Anti-Evolution Litigation Hits Russia

Islam Online yesterday reported that a 15-year old Russian student, Masha Shraiber, and her father are suing to require Russian state schools to teach Creationism along with Darwin's theory of evolution. The suit, seeking a rewrite of textbooks, argues that teaching only evolution violates the freedoms of religion and conscience protected by the Russian Constitution. Plaintiffs in the case are being supported by three lawyers representing the Russian Orthodox, Muslim and Jewish communities, all of which support the teaching of Creationism.

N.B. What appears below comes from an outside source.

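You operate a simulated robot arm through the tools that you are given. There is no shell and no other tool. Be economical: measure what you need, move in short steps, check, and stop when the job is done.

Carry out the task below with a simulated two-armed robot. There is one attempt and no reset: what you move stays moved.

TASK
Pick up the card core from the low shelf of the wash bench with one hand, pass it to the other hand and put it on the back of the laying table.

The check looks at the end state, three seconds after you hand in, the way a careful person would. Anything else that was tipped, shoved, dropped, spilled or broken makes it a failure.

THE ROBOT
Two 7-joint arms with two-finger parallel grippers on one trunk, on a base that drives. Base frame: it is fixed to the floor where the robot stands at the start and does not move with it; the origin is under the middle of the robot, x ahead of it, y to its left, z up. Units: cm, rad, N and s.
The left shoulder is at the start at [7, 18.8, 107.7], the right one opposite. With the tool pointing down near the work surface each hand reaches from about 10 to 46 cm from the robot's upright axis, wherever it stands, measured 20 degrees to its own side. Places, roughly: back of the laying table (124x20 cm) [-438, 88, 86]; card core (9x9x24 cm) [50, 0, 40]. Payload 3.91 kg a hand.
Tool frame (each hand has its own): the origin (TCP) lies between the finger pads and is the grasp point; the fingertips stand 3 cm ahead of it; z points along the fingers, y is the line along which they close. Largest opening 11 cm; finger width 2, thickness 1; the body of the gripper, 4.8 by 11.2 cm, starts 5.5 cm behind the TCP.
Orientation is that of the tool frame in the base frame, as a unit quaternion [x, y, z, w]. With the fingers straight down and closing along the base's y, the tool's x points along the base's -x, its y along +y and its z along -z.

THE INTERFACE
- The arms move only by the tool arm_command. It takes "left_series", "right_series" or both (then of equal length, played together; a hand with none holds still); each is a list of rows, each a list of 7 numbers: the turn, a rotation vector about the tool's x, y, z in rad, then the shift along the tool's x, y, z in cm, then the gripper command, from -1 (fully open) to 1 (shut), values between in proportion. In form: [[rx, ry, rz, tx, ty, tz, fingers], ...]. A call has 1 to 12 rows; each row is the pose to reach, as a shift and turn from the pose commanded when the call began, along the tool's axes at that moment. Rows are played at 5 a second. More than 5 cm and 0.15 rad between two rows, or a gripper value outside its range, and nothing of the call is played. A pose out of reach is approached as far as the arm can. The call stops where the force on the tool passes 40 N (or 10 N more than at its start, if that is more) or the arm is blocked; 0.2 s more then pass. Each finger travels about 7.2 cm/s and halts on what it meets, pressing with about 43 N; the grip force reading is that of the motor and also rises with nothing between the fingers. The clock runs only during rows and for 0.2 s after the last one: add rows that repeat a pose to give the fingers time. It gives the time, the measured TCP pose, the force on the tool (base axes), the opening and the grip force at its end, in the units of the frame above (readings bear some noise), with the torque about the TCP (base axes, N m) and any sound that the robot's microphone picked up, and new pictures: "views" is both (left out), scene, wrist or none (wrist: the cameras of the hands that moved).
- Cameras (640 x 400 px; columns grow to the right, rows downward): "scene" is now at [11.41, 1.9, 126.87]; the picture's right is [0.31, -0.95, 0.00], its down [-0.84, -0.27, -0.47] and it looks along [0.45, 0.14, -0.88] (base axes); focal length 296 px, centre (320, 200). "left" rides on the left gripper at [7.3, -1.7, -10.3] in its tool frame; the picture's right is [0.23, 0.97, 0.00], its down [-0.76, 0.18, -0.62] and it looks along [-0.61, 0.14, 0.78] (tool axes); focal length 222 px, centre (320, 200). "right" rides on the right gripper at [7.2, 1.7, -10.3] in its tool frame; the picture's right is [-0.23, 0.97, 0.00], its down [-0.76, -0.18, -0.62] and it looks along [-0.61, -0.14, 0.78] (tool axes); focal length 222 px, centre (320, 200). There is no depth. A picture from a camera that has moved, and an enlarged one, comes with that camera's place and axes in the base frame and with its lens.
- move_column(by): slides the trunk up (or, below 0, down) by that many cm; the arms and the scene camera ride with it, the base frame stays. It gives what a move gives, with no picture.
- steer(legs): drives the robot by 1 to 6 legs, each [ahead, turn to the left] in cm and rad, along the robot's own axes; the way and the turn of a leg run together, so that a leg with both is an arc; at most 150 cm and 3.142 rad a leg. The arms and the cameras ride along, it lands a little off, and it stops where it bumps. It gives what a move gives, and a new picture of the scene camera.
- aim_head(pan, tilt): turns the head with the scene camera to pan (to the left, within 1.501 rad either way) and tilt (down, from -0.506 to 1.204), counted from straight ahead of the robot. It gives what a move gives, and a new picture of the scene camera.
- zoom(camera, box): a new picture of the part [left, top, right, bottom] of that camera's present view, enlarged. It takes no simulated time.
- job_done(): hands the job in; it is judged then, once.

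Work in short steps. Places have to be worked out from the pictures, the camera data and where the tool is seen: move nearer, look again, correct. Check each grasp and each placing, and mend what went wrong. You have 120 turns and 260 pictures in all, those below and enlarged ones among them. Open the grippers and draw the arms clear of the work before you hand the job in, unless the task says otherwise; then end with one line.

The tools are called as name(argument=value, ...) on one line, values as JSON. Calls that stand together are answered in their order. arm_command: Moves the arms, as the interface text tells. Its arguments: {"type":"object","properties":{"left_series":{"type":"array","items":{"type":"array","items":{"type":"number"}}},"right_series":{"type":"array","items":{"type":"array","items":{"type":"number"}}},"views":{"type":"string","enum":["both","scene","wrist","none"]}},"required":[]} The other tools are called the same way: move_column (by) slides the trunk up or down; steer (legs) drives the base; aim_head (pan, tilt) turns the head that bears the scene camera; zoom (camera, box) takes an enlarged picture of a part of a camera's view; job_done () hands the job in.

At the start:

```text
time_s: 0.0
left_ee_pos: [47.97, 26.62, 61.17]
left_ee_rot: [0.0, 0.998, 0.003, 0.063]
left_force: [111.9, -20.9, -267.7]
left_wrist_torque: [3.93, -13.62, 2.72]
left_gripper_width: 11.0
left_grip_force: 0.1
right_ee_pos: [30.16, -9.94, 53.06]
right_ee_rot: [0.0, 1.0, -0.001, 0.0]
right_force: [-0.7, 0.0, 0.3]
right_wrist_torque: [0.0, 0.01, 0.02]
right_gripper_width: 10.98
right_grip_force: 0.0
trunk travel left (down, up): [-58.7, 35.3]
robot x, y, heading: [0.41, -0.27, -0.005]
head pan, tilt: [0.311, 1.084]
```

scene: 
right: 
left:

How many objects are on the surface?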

Judge's Order To Remove Bible Does Not Invalidate Conviction

In State v. Albertson (Feb. 28, 2006), a Minnesota state court of appeals rejected a religious freedom claim brought by Mark Albertson in a challenge to his conviction for having sexual relations with his 13-year old niece. At trial, the judge had asked why a Bible was on the corner of counsel table. Defense counsel said that the Bible belonged to Albertson, and that counsel did not plan to use it for purposes of the trial. The judge then told Albertson to put the Bible on his lap or under his chair. The court of appeals held that the trial court had "a compelling interest of conducting a trial in a secular, impartial, orderly manner," and that justified the order to hide the Bible from view.